> [WORK INSTRUCTIONS]:
1) Write out the source text from "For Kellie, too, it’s" to "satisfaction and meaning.", both included.
2) Give the continuation of the source text.

> [SOURCE TEXT]:
## begin

How many readers is enough? 

Five panelists at the AWP conference in Seattle (February 26-March 1, 2014) posed this question and tried to answer it. 

“How many readers will it take to feel I haven’t wasted my time?” asked moderator Valerie Vogrin, who’s at work on her second novel. 

After considering the question from various angles and with various degrees of seriousness, she (perhaps tongue in cheek) came up with a figure: 150.

More numbers:  

  • Virginia Woolf thought 1,500 readers was a lot.       
  • For a university press, two or three thousand sales may be a bestseller. 
  • To make Amazon’s Top 100 list, you must sell 1,000 books within a few days. 
  • To make The Wall Street Journal’s bestseller list, 3,000 copies in a week.
  • New York Times: 9,000 in a week. 

But are those numbers “enough”? For that matter, is any number “enough”?

Panelist Kellie Wells thought not. “It’s unlikely,” she said, “that any writer has ever felt properly published, read, and remunerated.”

Maybe, for most of us, satisfaction doesn’t stem from numbers after all. But if not, what does keep us going? How do we measure success?

For some of us, what matters is the quality of our readers. Panelist Chad Simpson, for example, aspires to “a small but devoted cult following.”

For Kellie, too, it’s not how many readers but the depth of connection that counts. “Who is my ideal reader?” she asked. “It’s the reader who finds my writing compelling.” 

The readers who sustain us are those who let us know they understand what we’ve written, who show us that they’re moved by our work, who take our ideas to new places of their own. Even if these readers are small in number, they’re large in impact. 

And for some of us, our connections with readers can blossom to the point where we feel part of a community that suffuses our writing lives with satisfaction and meaning.

## end

> [SUPPLIED DATA]:
## begin

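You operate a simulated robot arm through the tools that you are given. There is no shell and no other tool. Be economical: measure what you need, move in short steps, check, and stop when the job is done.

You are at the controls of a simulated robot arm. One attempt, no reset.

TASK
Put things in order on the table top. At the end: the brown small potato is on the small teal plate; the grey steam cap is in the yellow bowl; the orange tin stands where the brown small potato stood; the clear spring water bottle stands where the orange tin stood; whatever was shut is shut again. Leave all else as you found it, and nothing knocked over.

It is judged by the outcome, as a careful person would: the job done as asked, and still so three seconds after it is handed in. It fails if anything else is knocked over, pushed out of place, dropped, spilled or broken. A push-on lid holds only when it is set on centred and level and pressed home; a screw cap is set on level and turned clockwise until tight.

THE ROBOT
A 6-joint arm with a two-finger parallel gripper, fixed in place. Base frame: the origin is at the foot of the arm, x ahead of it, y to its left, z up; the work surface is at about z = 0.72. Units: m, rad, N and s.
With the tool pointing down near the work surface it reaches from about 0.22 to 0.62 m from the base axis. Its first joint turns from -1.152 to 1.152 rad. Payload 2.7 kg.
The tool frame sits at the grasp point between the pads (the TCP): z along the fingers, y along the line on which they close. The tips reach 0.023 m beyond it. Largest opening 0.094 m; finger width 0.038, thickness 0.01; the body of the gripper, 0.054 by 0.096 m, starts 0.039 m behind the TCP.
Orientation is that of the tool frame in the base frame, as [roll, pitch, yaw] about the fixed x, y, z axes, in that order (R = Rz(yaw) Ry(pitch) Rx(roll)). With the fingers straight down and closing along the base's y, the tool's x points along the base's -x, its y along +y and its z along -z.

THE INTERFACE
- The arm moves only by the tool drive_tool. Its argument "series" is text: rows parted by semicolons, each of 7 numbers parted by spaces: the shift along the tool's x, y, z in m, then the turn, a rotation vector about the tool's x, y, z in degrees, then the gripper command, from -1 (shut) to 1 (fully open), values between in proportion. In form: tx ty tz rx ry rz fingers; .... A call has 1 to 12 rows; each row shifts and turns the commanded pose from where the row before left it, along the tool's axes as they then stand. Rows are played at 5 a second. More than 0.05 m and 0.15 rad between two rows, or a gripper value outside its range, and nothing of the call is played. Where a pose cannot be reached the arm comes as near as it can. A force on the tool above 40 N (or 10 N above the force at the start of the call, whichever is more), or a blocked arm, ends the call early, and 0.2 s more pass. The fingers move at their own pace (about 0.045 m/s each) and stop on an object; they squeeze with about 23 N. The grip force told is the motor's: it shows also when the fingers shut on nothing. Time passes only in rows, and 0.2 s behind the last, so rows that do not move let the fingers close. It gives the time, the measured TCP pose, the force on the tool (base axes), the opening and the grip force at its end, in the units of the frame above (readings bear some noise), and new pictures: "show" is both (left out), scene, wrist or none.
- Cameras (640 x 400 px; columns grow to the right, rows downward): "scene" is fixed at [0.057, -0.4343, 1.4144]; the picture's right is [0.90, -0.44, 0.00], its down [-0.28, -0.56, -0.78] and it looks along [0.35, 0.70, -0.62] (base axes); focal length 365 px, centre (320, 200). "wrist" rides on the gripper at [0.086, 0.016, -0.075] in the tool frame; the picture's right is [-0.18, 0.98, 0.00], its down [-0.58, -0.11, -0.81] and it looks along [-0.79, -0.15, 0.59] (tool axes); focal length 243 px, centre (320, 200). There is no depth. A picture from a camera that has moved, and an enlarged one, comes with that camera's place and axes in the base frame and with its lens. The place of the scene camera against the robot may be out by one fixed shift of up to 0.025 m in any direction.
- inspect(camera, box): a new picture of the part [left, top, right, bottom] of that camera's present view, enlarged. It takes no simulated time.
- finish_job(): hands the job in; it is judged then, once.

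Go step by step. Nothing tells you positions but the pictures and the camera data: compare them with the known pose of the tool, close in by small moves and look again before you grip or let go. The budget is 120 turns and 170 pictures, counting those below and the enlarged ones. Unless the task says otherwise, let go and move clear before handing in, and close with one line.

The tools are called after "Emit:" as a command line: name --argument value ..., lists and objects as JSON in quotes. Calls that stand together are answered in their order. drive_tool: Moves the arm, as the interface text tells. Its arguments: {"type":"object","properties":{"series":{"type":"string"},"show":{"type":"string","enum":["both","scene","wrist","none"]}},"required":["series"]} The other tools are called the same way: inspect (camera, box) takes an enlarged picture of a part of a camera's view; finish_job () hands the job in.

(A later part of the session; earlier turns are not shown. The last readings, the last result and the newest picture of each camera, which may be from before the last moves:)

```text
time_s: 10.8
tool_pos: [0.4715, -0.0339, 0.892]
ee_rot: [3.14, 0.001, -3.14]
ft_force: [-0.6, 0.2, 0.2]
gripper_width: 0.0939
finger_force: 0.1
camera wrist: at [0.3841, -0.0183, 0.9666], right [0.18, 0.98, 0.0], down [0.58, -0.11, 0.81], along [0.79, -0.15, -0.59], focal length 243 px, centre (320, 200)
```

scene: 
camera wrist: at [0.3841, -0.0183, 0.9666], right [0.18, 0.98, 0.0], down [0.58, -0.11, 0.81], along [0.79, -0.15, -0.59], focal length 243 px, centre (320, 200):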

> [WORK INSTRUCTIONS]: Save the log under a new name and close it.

## end

> [ANSWERS IN ORDER]:
1)
For Kellie, too, it’s not how many readers but the depth of connection that counts. “Who is my ideal reader?” she asked. “It’s the reader who finds my writing compelling.” 

The readers who sustain us are those who let us know they understand what we’ve written, who show us that they’re moved by our work, who take our ideas to new places of their own. Even if these readers are small in number, they’re large in impact. 

And for some of us, our connections with readers can blossom to the point where we feel part of a community that suffuses our writing lives with satisfaction and meaning.

2)
Panelist Allison Hedge Coke told us she’s sustained by using her work as a vehicle for social change – sometimes in a very specific way. When she testified at a public hearing about the preservation of a Native American historical site, rather than preparing a statement she recited her poetry. She used her words to further a cause that was holy to her, and that made her work larger – bestseller list or no.    

For some, of course, it’s the dream of becoming rich and famous that keeps us happily chained to the desk, striving to do our very best. Nothing wrong with that, if it works. “I just hope,” Chad said wryly, “that once you’re finished, you’ll be happy to have done the work.” (“And,” he added, “I wish you a small but devoted cult following.”)

Many of us are sustained simply by knowing we’re part of the chain of writers who came before. Making a contribution to our culture’s literary tradition, communicating what it is to live on this planet, is a sufficient joy.  

And of course, there are those among us who write because we have to. Can’t help it, can’t live without it. For these writers, it’s not about the readers; it’s about meeting our own personal standard.

In this vein, Chad mentioned a great-grandmother he met in a writing class who didn’t care a whit how many people read her work. All she wanted was to leave this world having written the best novel she possibly could. For her, that was enough.

At AWP in Seattle, as I made my way through the throngs of 13,000 (yes, you read that right) conferees, I felt profoundly grateful. What a privilege it is to live in a culture that nurtures the literary dreams of so many, and in so many different ways.   

What keeps you going?

* * *

Ellen Cassedy’s book is We Are Here: Memories of the Lithuanian Holocaust (University of Nebraska Press, 2012), which has won four national awards, including the 2013 Grub Street National Book Prize, and the 2013 Towson Prize for Literature awarded annually to a resident of Maryland.  Her first post for SheWrites was “Who Cares about Your Family Story? Ten Tips to Ensure Readers Will ...” Her [TIPS OF THE TRADE] series appears monthly.

 

* This post was originally published in April 2014.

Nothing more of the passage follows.